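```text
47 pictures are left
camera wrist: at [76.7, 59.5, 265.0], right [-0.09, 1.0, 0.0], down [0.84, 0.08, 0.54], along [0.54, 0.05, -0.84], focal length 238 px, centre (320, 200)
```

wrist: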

*-*-*

Directions: Would you copy out each line exactly as written?

Full answer:
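```text
47 pictures are left
camera wrist: at [76.7, 59.5, 265.0], right [-0.09, 1.0, 0.0], down [0.84, 0.08, 0.54], along [0.54, 0.05, -0.84], focal length 238 px, centre (320, 200)
```

wrist: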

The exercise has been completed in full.